__Task prompt__. Repeat exactly the lines running from the line that contains "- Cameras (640" to the line that contains "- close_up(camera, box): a"; include both ends and add nothing.

__Data excerpt__.
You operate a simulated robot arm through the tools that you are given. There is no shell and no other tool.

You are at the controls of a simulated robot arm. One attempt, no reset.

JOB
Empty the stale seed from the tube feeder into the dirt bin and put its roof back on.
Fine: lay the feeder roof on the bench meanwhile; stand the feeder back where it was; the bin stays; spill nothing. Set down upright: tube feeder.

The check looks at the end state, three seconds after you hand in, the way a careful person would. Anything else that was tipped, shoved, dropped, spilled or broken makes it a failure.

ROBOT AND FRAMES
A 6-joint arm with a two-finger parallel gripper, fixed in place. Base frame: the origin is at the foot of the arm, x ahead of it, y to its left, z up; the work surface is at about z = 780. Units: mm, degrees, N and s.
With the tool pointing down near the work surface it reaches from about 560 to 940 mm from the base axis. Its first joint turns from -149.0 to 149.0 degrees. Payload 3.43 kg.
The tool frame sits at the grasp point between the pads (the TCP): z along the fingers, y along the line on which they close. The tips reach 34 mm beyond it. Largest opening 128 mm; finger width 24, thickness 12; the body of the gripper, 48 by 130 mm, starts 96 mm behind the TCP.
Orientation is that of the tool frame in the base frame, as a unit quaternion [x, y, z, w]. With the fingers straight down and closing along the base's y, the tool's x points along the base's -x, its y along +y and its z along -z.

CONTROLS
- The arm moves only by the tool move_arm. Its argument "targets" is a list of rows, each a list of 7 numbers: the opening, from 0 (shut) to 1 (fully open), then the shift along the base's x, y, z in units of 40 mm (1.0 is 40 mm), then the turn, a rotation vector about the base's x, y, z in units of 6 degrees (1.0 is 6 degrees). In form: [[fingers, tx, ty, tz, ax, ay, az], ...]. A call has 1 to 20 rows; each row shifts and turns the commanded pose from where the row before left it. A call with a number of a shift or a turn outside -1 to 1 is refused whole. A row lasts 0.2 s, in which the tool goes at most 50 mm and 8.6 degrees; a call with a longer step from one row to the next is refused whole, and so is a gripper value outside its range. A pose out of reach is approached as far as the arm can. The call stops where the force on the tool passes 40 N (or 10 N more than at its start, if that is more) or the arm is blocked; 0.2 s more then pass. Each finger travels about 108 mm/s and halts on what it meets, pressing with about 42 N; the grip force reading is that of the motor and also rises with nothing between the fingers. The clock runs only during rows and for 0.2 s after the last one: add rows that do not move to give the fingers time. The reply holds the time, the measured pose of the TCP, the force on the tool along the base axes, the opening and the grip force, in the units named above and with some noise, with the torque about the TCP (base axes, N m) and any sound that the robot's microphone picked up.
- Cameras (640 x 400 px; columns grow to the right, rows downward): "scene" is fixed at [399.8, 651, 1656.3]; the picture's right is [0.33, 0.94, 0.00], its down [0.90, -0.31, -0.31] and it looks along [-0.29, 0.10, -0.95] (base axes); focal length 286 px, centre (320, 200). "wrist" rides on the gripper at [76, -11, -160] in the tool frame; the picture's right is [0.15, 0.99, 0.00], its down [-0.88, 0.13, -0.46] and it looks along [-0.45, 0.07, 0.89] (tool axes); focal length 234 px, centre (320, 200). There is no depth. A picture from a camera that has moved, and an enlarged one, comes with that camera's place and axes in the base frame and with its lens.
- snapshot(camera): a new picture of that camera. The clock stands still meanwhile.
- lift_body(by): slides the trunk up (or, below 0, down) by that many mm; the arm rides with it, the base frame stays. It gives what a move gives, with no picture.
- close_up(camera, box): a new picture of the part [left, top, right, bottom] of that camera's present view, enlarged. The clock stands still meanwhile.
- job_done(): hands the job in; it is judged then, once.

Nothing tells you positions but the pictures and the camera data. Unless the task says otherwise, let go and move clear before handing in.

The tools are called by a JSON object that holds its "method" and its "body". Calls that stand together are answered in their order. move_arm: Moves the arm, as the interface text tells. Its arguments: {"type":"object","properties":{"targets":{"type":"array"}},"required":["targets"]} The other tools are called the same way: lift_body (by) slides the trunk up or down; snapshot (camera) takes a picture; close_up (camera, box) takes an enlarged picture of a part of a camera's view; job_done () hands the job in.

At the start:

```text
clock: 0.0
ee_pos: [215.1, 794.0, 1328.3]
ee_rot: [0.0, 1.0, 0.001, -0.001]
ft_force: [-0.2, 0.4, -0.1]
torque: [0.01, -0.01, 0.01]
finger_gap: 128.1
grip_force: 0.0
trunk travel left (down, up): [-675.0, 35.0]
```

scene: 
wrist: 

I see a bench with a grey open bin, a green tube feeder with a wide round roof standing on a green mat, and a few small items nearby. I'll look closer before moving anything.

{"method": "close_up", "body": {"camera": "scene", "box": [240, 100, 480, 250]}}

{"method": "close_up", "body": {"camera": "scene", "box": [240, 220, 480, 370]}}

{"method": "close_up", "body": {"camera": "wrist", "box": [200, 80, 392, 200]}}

__Task solution__.
- Cameras (640 x 400 px; columns grow to the right, rows downward): "scene" is fixed at [399.8, 651, 1656.3]; the picture's right is [0.33, 0.94, 0.00], its down [0.90, -0.31, -0.31] and it looks along [-0.29, 0.10, -0.95] (base axes); focal length 286 px, centre (320, 200). "wrist" rides on the gripper at [76, -11, -160] in the tool frame; the picture's right is [0.15, 0.99, 0.00], its down [-0.88, 0.13, -0.46] and it looks along [-0.45, 0.07, 0.89] (tool axes); focal length 234 px, centre (320, 200). There is no depth. A picture from a camera that has moved, and an enlarged one, comes with that camera's place and axes in the base frame and with its lens.
- snapshot(camera): a new picture of that camera. The clock stands still meanwhile.
- lift_body(by): slides the trunk up (or, below 0, down) by that many mm; the arm rides with it, the base frame stays. It gives what a move gives, with no picture.
- close_up(camera, box): a new picture of the part [left, top, right, bottom] of that camera's present view, enlarged. The clock stands still meanwhile.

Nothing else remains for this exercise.